What results from this eclectic marriage is a glitzy show with something firmly to say and a hefty distaste for kitchen-sink realism; “When I’m creating work I’m not really that bothered about, I’m going to get in trouble if I say it (!), but a story isn’t as important to me as the visual – what’s being said is, but a story with a character and a beginning, middle and end…isn’t actually the important thing, it’s making a piece of theatre a piece of ‘theatre’, I don’t want to reenact something that you could see in Eastenders.”

Not that he’s against this type of acting work. Now with a healthy body of solo work behind him (Icons and The One You Love currently in development) Twaits is looking to take on more acting roles and he’s definitely not snobby; “I’d love to be ‘corpse on slab’ in the new Lynda La Plante, all of that I’m more than happy to do and want to do in fact. But I’ll always be a theatrical performer within the confines of my own work.”

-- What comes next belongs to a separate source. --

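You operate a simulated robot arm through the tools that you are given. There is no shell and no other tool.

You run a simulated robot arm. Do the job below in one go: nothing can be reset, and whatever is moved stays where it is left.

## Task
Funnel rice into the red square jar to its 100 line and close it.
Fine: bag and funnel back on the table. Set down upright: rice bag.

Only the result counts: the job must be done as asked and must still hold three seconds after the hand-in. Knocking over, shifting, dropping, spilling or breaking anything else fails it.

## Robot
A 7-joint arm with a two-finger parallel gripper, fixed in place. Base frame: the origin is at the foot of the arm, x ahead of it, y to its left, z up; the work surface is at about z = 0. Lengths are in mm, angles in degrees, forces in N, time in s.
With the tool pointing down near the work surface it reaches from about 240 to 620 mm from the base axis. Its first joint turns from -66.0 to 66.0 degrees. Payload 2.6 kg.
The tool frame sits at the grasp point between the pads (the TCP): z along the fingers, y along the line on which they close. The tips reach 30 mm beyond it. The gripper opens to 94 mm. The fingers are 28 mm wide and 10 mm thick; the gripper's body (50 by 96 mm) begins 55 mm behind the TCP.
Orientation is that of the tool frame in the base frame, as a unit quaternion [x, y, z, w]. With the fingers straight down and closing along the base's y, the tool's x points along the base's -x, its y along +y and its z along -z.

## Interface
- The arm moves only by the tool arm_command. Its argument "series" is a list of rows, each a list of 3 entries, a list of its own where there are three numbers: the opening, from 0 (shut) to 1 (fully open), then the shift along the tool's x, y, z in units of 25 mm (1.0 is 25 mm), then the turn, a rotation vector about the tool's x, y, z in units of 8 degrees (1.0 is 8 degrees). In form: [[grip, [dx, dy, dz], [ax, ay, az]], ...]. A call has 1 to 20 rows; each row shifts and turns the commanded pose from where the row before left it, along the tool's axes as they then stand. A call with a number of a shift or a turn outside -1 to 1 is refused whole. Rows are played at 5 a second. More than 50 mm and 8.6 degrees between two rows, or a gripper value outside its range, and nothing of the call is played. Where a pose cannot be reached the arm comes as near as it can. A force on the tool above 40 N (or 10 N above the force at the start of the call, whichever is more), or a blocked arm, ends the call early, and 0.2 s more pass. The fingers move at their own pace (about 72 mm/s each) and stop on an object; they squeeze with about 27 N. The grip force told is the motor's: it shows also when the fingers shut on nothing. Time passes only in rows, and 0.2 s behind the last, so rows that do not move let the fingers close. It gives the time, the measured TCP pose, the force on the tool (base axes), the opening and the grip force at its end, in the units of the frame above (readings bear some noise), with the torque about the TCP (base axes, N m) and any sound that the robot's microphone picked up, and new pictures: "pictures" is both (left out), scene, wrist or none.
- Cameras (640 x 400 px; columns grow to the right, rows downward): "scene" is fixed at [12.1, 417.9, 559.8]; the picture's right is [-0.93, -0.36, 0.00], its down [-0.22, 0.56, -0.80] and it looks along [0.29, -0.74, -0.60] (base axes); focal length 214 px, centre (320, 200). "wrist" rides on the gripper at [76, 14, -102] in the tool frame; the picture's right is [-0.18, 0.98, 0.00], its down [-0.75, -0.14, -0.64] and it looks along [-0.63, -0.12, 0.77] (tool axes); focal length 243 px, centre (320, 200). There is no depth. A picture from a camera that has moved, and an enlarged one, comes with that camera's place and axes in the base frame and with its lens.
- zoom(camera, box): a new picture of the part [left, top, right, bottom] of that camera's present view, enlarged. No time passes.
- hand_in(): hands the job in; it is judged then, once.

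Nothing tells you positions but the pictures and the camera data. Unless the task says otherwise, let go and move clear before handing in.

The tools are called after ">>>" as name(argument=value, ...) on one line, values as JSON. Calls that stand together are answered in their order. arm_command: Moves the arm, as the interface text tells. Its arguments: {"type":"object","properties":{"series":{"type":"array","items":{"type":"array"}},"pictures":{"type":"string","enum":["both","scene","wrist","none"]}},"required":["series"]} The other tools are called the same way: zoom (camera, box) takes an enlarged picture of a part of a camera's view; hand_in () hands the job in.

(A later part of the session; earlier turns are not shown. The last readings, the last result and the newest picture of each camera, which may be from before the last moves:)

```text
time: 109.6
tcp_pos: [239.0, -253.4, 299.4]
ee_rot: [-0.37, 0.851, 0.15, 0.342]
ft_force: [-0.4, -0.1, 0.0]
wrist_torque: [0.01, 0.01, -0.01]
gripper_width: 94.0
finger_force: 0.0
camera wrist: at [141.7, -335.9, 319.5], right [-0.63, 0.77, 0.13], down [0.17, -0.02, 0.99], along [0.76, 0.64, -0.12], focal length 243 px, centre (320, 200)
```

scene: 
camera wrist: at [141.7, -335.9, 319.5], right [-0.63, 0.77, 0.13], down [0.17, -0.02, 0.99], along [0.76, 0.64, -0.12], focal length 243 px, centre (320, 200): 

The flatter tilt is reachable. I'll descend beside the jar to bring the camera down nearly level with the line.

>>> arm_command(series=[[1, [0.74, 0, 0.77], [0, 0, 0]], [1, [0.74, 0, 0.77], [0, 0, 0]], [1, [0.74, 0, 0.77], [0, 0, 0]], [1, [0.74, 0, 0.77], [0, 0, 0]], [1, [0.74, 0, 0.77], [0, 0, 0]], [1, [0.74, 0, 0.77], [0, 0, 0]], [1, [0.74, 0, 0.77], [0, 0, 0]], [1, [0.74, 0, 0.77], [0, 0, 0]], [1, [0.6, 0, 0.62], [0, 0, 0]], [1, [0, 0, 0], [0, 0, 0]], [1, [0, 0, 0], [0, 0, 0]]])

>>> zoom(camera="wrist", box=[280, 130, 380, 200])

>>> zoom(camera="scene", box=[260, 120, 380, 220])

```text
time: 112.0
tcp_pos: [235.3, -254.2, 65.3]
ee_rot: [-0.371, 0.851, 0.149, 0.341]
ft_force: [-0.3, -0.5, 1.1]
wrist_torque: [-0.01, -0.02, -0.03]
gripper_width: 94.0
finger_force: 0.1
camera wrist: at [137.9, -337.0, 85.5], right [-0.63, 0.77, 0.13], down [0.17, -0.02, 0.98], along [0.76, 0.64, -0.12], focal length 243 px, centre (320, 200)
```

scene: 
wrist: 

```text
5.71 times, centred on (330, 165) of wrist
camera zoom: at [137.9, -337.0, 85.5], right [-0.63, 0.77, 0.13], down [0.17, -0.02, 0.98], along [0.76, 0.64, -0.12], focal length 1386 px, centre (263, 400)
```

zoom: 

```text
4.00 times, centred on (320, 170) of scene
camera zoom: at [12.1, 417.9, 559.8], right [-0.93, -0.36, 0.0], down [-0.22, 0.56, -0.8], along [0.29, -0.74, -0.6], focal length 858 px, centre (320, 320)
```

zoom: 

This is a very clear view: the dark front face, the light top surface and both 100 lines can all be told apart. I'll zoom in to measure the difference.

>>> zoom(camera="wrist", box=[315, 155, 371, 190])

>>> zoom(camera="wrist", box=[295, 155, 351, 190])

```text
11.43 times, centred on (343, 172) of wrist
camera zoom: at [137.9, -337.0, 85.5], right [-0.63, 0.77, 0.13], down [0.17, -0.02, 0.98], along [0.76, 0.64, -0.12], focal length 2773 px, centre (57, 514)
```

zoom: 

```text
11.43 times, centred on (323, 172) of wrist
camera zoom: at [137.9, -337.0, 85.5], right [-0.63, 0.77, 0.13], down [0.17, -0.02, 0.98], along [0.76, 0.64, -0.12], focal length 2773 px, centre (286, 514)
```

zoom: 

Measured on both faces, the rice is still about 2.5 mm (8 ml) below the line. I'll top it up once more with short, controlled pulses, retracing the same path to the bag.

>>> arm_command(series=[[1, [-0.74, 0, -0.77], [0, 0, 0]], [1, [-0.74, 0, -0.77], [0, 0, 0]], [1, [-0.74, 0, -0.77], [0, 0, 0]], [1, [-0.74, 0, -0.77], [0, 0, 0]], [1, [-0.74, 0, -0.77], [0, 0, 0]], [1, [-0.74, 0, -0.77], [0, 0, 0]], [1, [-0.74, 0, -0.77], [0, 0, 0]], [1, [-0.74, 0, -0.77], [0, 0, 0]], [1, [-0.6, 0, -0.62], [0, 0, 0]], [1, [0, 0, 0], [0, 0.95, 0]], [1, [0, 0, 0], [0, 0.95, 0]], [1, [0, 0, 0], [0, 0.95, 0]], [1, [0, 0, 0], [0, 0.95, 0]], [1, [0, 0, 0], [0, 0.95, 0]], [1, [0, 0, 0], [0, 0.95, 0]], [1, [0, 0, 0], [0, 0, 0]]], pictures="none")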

Speaking to this constantly shifting artist Twaits’ ethos, it seems, is all about looking forward, change and development so why come back to an old show for Pride 2010? He thinks studiously, “There’s a certain audience that comes with a West End show, and when given the opportunity to take this show, which is an alternative show, to the West End I jumped at it and I don’t feel it will be the last time I do Confessions because as a show itself it’s always changing… although (with typical fluidity) I have no plans to do Confessions after it!” And with that and a twinkle in his eye he’s off with a gorgeous blonde wig under one arm and a psychological essay on the Id, Ego and Superego in the other.


Confessions of A Dancewhore continues at Trafalgar Studios 2 until 3 July 2010.